### COLLECTED DATA
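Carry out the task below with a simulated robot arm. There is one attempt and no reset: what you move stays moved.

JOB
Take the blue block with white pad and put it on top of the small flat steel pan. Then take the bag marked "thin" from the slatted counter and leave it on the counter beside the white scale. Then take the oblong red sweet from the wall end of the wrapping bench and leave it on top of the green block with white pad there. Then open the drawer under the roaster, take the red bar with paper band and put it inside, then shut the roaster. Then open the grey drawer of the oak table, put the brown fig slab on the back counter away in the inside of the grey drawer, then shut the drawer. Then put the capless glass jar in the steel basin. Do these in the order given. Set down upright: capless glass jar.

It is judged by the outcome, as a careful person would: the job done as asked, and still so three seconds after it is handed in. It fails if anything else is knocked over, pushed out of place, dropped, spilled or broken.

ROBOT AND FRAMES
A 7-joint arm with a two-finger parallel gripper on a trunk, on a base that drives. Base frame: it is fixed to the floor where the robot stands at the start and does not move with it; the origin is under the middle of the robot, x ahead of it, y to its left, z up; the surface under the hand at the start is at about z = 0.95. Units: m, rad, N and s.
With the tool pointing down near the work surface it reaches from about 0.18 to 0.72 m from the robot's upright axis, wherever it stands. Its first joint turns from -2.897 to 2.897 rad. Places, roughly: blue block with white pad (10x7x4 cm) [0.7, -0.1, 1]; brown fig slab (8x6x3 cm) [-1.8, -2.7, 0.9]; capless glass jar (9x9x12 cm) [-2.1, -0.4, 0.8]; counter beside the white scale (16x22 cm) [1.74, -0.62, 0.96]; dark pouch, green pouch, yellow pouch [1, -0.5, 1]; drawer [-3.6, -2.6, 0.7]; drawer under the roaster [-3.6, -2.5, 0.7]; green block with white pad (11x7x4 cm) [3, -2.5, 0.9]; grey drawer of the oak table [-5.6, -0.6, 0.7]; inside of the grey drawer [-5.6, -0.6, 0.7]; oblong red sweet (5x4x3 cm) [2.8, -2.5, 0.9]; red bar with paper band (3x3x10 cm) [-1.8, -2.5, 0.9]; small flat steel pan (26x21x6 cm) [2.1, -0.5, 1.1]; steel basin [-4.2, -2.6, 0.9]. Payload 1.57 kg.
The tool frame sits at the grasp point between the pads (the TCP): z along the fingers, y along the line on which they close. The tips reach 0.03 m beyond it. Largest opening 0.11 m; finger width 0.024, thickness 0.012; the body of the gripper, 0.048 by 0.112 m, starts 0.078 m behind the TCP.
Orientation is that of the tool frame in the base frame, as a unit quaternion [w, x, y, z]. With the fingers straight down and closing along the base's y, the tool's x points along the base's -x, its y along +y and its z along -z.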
######
### TASK TO CARRY OUT
Copy each line above containing the string "block".

### CORRECT OUTPUT
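Take the blue block with white pad and put it on top of the small flat steel pan. Then take the bag marked "thin" from the slatted counter and leave it on the counter beside the white scale. Then take the oblong red sweet from the wall end of the wrapping bench and leave it on top of the green block with white pad there. Then open the drawer under the roaster, take the red bar with paper band and put it inside, then shut the roaster. Then open the grey drawer of the oak table, put the brown fig slab on the back counter away in the inside of the grey drawer, then shut the drawer. Then put the capless glass jar in the steel basin. Do these in the order given. Set down upright: capless glass jar.
With the tool pointing down near the work surface it reaches from about 0.18 to 0.72 m from the robot's upright axis, wherever it stands. Its first joint turns from -2.897 to 2.897 rad. Places, roughly: blue block with white pad (10x7x4 cm) [0.7, -0.1, 1]; brown fig slab (8x6x3 cm) [-1.8, -2.7, 0.9]; capless glass jar (9x9x12 cm) [-2.1, -0.4, 0.8]; counter beside the white scale (16x22 cm) [1.74, -0.62, 0.96]; dark pouch, green pouch, yellow pouch [1, -0.5, 1]; drawer [-3.6, -2.6, 0.7]; drawer under the roaster [-3.6, -2.5, 0.7]; green block with white pad (11x7x4 cm) [3, -2.5, 0.9]; grey drawer of the oak table [-5.6, -0.6, 0.7]; inside of the grey drawer [-5.6, -0.6, 0.7]; oblong red sweet (5x4x3 cm) [2.8, -2.5, 0.9]; red bar with paper band (3x3x10 cm) [-1.8, -2.5, 0.9]; small flat steel pan (26x21x6 cm) [2.1, -0.5, 1.1]; steel basin [-4.2, -2.6, 0.9]. Payload 1.57 kg.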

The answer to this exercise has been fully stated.